Sulle interpretazioni cinematografiche e televisive di Shakespeare si potrebbe scrivere un grosso saggio. Dalla nascita della Settima Arte si sono moltiplicate con puntuale regolarità. Le trascrizioni di “Romeo e Giulietta” non si contano, quelle di “Amleto” vengono a ruota, ma poi tante altre, da “Machbeth” a “Enrico V”, a “Riccardo III”. Tanto più apprezzabili e apprezzate quanto più si tengono strette al linguaggio e al testo del Bardo, che ha già pensato in anticipo, se non alle ambientazioni scenografiche sempre rinnovabili, a definire temi e personaggi con l’uso di una “parola” che sconfina e si confonde nella poesia. Un’indagine sull’umanità e sulla vita non inferiore a quella della “Commedia” di Dante. 
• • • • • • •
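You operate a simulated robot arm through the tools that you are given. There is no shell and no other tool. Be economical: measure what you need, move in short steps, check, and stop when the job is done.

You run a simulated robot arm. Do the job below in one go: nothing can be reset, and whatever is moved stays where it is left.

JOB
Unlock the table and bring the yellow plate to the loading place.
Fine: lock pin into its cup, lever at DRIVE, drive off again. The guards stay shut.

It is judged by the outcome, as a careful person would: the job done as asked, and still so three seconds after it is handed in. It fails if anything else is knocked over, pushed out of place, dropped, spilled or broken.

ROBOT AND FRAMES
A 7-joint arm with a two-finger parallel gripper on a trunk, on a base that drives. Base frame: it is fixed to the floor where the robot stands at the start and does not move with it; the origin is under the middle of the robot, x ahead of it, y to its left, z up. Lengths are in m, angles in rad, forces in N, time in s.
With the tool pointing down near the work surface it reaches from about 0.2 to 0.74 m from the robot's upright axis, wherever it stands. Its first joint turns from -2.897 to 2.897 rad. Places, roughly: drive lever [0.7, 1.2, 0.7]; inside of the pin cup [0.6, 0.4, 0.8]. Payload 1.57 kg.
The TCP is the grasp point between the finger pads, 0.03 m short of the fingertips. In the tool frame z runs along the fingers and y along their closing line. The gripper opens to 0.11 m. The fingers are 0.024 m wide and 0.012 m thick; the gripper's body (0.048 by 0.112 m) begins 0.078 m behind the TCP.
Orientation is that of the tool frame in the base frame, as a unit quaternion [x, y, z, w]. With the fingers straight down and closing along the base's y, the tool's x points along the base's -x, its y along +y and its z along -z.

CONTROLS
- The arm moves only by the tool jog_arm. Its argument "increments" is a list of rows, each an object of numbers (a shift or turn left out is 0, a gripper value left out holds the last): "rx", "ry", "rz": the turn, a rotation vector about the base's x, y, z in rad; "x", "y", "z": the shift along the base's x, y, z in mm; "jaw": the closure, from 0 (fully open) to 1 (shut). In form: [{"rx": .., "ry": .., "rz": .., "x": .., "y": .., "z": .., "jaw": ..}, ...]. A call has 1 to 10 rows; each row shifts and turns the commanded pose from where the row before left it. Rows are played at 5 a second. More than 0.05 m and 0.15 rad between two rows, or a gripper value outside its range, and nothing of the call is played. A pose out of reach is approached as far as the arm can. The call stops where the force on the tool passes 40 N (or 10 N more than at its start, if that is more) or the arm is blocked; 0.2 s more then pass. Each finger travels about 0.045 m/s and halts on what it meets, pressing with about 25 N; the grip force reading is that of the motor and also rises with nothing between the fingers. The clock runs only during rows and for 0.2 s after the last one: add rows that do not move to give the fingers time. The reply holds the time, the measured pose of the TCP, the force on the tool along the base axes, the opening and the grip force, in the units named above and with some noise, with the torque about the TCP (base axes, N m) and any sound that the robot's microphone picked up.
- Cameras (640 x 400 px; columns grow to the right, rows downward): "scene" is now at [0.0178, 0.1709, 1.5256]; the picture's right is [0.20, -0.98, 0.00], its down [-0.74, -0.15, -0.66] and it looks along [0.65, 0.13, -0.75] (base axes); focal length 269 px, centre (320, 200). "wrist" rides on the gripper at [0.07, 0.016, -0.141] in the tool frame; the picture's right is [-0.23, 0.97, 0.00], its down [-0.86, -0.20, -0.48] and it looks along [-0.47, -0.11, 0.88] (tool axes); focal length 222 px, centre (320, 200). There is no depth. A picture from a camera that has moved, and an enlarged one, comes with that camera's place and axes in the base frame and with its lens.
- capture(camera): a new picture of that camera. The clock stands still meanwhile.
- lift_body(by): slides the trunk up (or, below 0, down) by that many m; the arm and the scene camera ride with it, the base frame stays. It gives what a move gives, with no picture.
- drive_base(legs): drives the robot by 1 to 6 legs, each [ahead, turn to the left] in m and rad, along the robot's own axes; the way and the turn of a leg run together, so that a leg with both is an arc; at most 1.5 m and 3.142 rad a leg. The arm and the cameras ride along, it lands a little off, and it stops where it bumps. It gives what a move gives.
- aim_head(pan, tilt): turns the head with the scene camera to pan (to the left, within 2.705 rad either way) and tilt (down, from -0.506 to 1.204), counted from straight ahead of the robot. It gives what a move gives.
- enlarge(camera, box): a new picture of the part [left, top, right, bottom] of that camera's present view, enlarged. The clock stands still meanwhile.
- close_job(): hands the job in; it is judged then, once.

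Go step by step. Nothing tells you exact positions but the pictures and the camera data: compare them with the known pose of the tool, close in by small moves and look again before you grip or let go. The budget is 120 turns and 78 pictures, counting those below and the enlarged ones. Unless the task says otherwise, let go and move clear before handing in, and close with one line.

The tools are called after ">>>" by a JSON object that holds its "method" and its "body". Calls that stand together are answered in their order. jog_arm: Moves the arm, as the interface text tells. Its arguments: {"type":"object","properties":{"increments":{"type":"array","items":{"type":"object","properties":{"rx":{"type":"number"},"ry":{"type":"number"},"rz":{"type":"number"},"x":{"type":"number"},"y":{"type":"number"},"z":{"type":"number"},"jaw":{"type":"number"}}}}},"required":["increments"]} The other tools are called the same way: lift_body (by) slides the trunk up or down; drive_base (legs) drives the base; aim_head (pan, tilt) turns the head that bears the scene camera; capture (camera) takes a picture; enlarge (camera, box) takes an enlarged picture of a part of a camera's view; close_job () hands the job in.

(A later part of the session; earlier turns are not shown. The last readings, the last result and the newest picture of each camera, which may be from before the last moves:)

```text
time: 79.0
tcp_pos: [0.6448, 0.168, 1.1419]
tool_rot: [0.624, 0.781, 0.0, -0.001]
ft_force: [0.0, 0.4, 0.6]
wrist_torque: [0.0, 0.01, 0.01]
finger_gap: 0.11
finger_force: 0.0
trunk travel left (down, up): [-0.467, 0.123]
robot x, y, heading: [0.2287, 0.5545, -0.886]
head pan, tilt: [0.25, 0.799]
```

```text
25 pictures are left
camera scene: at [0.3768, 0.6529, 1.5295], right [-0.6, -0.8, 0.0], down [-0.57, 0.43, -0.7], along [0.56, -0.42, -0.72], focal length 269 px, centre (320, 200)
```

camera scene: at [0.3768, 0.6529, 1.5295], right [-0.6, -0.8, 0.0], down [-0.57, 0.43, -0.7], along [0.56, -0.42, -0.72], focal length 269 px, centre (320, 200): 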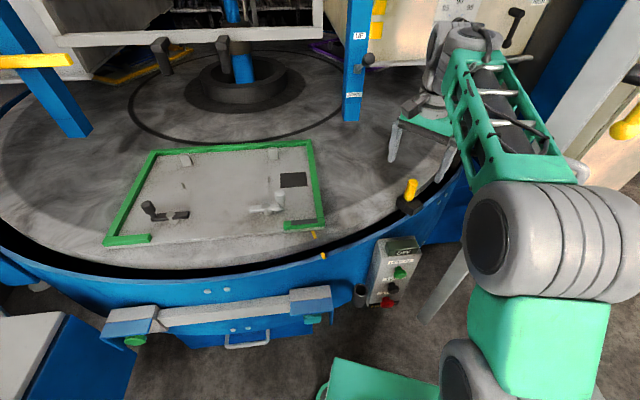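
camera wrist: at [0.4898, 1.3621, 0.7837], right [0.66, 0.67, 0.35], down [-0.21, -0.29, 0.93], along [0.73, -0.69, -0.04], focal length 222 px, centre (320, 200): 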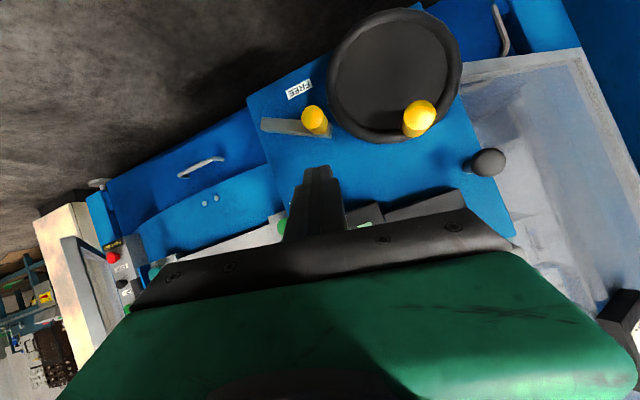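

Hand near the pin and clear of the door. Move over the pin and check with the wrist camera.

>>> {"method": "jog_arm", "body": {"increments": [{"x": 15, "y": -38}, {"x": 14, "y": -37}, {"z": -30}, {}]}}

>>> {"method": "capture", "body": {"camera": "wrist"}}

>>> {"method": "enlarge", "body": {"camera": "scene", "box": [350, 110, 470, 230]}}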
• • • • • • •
Negli ultimi anni abbiano assistito a singolari edizioni shakespeariane, che hanno cercato nuovi modi e collocazioni, storiche o fantastiche, in cui collocare e far rivivere questi testi. Ricordiamo in modo particolare il “Riccardo III” con Ian McKellen, “Coriolano” di Ralph Fiennes, l’Amleto con David Tennant, “La tempesta” con Helen Mirren. Senza dimenticare i grandi exploit di Laurence Olivier e Kenneth Branagh. 
Con questo “King of Texas” (2002) il regista Uli Edel si è spinto su una strada peraltro già battuta: approcciare e prendere le distanze dal testo del “Re Lear” per ritrovarne personaggi e tematica stavolta in un West dai larghi orizzonti. Ed ecco Patrick Stewart, attore shakespeariano per eccellenza oltre che capitano della Enterprise, vestire i panni di un protervo latifondista con la deprecabile idea di dividere il vasto feudo fra le sue figlie, per venire poi ripudiato dalle prime e trovar rifugio presso la terza che era stata da lui diseredata. 
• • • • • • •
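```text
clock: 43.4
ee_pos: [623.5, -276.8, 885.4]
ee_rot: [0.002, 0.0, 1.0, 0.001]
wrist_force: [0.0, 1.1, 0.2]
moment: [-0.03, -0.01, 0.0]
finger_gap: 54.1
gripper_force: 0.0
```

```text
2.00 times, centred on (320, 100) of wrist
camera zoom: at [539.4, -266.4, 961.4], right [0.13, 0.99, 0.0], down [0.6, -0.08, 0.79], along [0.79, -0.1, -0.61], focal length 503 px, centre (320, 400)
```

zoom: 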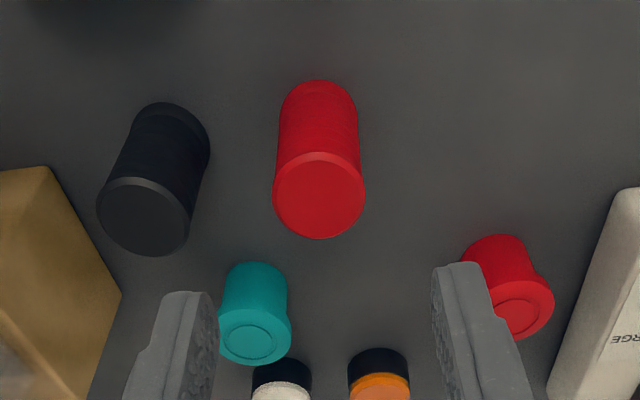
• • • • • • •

E’ evidente che il film segua la trama del “Re Lear” con tutto quel che segue, scontri, tradimenti, follia: ma ridotta all’osso, ripudiandone al novanta per cento quel linguaggio che ne rappresenta la sostanza, storia e personaggi appaiono depauperati, privati della loro valenza drammatica e poetica, e il film risulta schematico, direi semplicistico. La trasposizione è audace, ma di trasposizioni audaci, in grado di sostenere la ricchezza del Bardo, ne abbiamo viste ben altre e con ottimi risultati, mentre stavolta, pur nella ricchezza di azioni, scontri e personaggi, il film dà un senso di povertà, come se un ricco bottino fosse stato malamente saccheggiato. Peccato!